> [Given request]:
Retype the section of the quoted text that opens with "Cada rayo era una" and closes with "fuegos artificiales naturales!".

> [Quoted text]:
Hace algunos años tuve la oportunidad de pasar una temporada en un hermoso pueblo en el norte de España. El clima y el paisaje eran semejantes al de Manizales: con un sol agradable a la piel, con una brisa fresca por las tardes, con una lluvia también devastadora.
Una noche, mientras dormía plácidamente acurrucado bajo el peso de tres mantas, me despertó la luz de algunos rayos que iluminaban toda la habitación. Me di una y otra vuelta sin poder reconciliar el sueño. Entonces, vencido por ese destello natural, me decidí a contemplar tan grandioso espectáculo. Era la primera vez que observaba una cosa semejante. El cielo, cubierto por las nubes, parecía estar ausente. El viento mecía las ramas de los árboles y lograba desprender algunas hojas. Los perros, atemorizados, ni siquiera aullaban, tal vez enroscados en el rincón de sus jaulas.
Cada rayo era una descarga eléctrica enorme que iluminaba todo el valle por unos segundos. Cada rayo era un sol alargado, que llegaba hasta el suelo. Cuando eran dos o tres rayos juntos la visión de la noche desaparecía en tan alta claridad. ¡Qué grande espectáculo de fuegos artificiales naturales!

> [Information provided]:

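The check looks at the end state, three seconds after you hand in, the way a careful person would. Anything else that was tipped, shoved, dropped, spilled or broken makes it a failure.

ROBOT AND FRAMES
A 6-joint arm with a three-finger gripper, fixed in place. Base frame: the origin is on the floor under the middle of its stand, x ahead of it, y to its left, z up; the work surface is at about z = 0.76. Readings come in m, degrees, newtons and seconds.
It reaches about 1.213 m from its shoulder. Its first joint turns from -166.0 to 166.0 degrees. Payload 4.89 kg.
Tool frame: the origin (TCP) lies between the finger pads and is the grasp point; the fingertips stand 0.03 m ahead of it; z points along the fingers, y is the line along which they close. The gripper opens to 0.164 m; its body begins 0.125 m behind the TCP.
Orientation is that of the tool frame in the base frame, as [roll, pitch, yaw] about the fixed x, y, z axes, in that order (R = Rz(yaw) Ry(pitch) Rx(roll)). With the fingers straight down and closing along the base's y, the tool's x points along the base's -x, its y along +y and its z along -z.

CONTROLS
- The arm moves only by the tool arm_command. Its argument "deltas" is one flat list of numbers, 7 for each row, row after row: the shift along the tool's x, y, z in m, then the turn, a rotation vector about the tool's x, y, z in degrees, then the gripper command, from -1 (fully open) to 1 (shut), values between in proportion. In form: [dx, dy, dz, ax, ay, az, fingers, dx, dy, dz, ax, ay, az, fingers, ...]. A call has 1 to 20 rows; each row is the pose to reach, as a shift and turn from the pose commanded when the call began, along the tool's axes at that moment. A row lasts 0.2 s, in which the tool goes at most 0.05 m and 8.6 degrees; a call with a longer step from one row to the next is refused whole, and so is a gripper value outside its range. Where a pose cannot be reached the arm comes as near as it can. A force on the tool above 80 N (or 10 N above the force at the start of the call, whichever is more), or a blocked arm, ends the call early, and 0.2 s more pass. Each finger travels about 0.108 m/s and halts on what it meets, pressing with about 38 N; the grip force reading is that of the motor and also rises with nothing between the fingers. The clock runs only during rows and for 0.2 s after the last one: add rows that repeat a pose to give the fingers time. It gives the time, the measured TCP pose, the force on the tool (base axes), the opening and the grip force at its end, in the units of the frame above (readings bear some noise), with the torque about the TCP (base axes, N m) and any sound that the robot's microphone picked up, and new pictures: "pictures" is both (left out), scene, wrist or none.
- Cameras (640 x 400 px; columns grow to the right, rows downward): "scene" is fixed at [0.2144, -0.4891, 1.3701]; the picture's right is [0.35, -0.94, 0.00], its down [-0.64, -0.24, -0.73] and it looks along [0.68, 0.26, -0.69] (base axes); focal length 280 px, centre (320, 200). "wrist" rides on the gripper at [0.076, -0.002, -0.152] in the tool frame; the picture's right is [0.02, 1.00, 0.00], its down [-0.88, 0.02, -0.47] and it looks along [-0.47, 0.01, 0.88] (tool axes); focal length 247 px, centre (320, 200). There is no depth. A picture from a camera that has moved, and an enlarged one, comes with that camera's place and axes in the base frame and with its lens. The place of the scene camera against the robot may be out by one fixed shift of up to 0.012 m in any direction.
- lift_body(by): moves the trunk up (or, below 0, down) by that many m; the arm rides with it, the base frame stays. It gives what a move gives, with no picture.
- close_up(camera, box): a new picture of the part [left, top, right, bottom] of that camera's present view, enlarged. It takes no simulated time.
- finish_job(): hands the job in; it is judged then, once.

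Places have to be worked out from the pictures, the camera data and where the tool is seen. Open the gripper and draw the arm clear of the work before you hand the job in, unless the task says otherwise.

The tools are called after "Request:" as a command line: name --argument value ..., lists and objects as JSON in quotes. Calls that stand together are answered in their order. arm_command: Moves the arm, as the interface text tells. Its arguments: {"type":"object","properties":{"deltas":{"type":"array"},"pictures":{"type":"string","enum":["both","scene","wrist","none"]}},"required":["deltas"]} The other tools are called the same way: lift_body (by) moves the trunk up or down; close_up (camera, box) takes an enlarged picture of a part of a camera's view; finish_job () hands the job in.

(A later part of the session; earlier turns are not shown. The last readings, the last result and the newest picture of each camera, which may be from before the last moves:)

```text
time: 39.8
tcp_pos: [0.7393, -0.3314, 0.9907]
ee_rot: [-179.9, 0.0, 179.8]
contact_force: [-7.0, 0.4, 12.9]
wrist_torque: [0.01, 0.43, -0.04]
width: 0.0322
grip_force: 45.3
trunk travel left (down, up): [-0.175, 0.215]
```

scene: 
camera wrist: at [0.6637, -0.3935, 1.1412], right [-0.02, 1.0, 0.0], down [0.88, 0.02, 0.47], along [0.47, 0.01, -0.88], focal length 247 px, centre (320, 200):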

> [Correct answer]:
Cada rayo era una descarga eléctrica enorme que iluminaba todo el valle por unos segundos. Cada rayo era un sol alargado, que llegaba hasta el suelo. Cuando eran dos o tres rayos juntos la visión de la noche desaparecía en tan alta claridad. ¡Qué grande espectáculo de fuegos artificiales naturales!